WORK INSTRUCTIONS ::
1. I need one stretch of the extract to read verbatim, from "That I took" to "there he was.".
2. Pick up the extract to read at the point where it stops and go on.

EXTRACT TO READ ::
########################################

Love Letters from Satan

December 28, 2010

I can honestly say as a fully functioning adult that I’m much happier and at ease now than I was as a child. I was a worried little kid, haggard with what I perceived to be the weight of the world on my shoulders and made brittle by guilt. I was just a kid–what did I have to be guilty about?

Why, everything, that’s what. Children are, by nature, ego-maniacs. Everything revolves around them, and such was the case with me. I was convinced that I was personally responsible for all of the bad things that happened in the world, and following the proper Catholic path was key in saving not only myself but the world as well. That’s a lot of responsibility.

That I took my CCD training seriously is an understatement. I sat there in the church classroom listening to all the horrible things that were waiting for me should I not be a good and upright boy. It was not enough to simply act in a saintly way, one’s thoughts had to be pure as well, and I was convinced that the nuns standing at the head of the class in their orthopedic shoes were talking directly to me. “The Devil will test you,” they said, “and he speaks.” So, ten years old, I looked for signs of the Devil everywhere. And there he was.

Case in point, I was certain the Devil was out there trying to sway me and cause my fall from grace. The `70’s was a big time for the Devil. You had things like The Exorcist, The Omen, Beyond the Door, The Devil’s Rain, and on and on. Each one, I was convinced was a personal message from the Devil to me. Of course my parents didn’t take me to any of these movies, however there was a new thing called HBO which brought them uncut right into my livingroom. I didn’t treally want to watch these movies, but I felt I had to. It was my job. It was my responsibility to know what I was up against. So I watched, and I spent a lot of sleepless nights wondering how I could have let things get so bad.

########################################

EXTRACTED RECORDS ::
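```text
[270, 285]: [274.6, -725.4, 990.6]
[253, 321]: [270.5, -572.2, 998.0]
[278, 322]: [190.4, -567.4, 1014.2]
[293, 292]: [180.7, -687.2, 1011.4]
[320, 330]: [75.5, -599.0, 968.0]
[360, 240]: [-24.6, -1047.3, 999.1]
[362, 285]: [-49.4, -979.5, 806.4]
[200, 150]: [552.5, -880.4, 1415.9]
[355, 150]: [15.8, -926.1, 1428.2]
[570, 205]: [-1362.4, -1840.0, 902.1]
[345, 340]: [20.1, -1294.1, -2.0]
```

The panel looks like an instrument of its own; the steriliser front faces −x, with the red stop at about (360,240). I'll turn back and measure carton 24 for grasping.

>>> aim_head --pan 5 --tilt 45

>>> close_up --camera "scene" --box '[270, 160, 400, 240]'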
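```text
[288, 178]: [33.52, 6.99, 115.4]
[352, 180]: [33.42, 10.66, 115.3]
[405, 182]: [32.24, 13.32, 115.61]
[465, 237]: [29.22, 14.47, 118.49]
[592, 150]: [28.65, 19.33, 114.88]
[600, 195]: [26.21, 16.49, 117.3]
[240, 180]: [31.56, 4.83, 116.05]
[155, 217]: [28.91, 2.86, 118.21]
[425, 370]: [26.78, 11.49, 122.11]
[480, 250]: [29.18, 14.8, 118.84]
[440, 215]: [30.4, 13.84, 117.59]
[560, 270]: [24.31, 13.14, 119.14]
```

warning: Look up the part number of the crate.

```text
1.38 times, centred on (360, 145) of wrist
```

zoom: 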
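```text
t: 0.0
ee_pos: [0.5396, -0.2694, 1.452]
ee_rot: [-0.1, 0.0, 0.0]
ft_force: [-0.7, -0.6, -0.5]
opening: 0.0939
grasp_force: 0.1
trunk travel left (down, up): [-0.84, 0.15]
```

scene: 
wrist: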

########################################

ANSWER LIST ::
1.
That I took my CCD training seriously is an understatement. I sat there in the church classroom listening to all the horrible things that were waiting for me should I not be a good and upright boy. It was not enough to simply act in a saintly way, one’s thoughts had to be pure as well, and I was convinced that the nuns standing at the head of the class in their orthopedic shoes were talking directly to me. “The Devil will test you,” they said, “and he speaks.” So, ten years old, I looked for signs of the Devil everywhere. And there he was.

2.
Everything I saw somehow related to me and was proof the movies were meant to send a stern message. After I saw The Exorcist, I became chronically afraid of my bedroom window, thinking that the Devil was out there trying to get in. The demon-kid in The Omen looked a lot like me and The Devil’s Rain took place in Texas–I was from Texas, and on and on and on. I was, if anything, good at seeing connections in things, even if it was misguided.

So, I spent most of my childhood resisting what I perceived to be a constant assault from the bowels of Hell. When I write about all-seeing Sisters, and giants and hidden demons all around I write of things I was afraid of as a terrified little kid huddled under a blanket straining to keep my wicked thoughts in check and praying for relief. When I write about people who feel no fear, that’s how I wanted to be.

As an adult, I’m a lot more laid back, and cut myself a break every now and again.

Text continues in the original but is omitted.